In New York, the changing power dynamics could help green-light several needed infrastructure upgrades — like the storm-resiliency sea wall off the coast of southern Brooklyn, fixes to the beleaguered Brooklyn-Queens Expressway, the critical “Gateway” tunnel under the Hudson River, and the expansion of the Second Avenue Subway in Manhattan. 

Mayor Bill de Blasio hailed his fellow Park Sloper’s ascendancy to the Senate’s top job, and the prospect of relief for the city’s finances, during a press conference on Jan. 6.

“Brooklyn’s own, New York City’s own Chuck Schumer could not be better for this city and for this nation, and Chuck Schumer working, of course, with Vice President Kamala Harris will lead the Senate and allow us to finally get the support we need to fully recover and move forward as a city, as a nation,” Hizzoner said. “We got some great news there. It’s going to change everything.”

Gov.
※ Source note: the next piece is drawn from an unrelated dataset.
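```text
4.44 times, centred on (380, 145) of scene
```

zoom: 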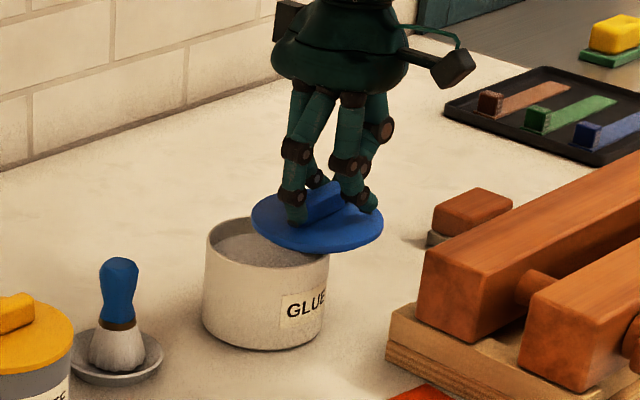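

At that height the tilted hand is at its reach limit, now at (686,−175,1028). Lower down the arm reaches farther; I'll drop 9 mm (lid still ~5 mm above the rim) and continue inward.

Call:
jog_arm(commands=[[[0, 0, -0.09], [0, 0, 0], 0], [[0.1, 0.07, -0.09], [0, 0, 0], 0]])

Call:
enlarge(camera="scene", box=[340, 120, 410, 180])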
Andrew Cuomo used the occasion to lament that the administration of President Donald Trump, along with the Republican-controlled legislature, had “abused” the state, and welcomed the return of Democratic control to the nation’s capital. 

“Washington has abused New York State for four years, and that is not rhetorical,” Cuomo said. “This was a very, very big win for the Democratic Senate and it bodes well for the state of New York.” 

Kings County Democratic Party boss Rodneyse Bichotte congratulated the Brooklynite on his new position in a statement on Jan. 7, speaking about his longtime involvement in New York’s Democratic politics.  

“Senator Schumer has been a loud and strong voice for the people, from his roots representing Brooklyn in the Assembly, to his activism for Democrats across the nation in the Senate,” Bichotte said. “We are all cheering, knowing that the country will finally get the representation that we have been privileged to for more than four decades.”

News of Schumer’s elevation to the leadership of the majority was quickly overshadowed on Wednesday, however, by a violent mob that stormed the US Capitol Building during a legislative session where lawmakers were affirming the results of Biden’s victory in the 2020 national election — largely incited by Trump’s unsubstantiated claims of widespread voter fraud in critical swing states. 

Following an hours-long disruption, during which four people died, Senators and House reps reconvened and officially certified the election results in the early morning hours on Thursday. 

Trump’s incitement of the riots, however, propelled many lawmakers — including Schumer — to call for the president’s immediate removal from office, just 13 days before his term officially expires. 

The soon-to-be majority leader added that the “quickest and most effective way” to remove Trump would be through a vote by his cabinet members under the 25th Amendment, but added, in spite of that, “Congress must reconvene to impeach President Trump.” 

Regardless of exactly when Trump’s presidency ends, Schumer will soon wield significant power over the nation’s lawmaking process. 

Born in Midwood in 1950, the future-politician attended James Madison High School, before winning a seat in the New York State Assembly in 1974, and a US House seat in 1980 — where he served nine terms, before his election to the Senate. 

“I am a proud product of Brooklyn, and it’s diversity, work ethic, tolerance, and sense of community is in my bones and forms the very foundation of all I do representing the people of New York in the Senate,” Schumer said in a statement.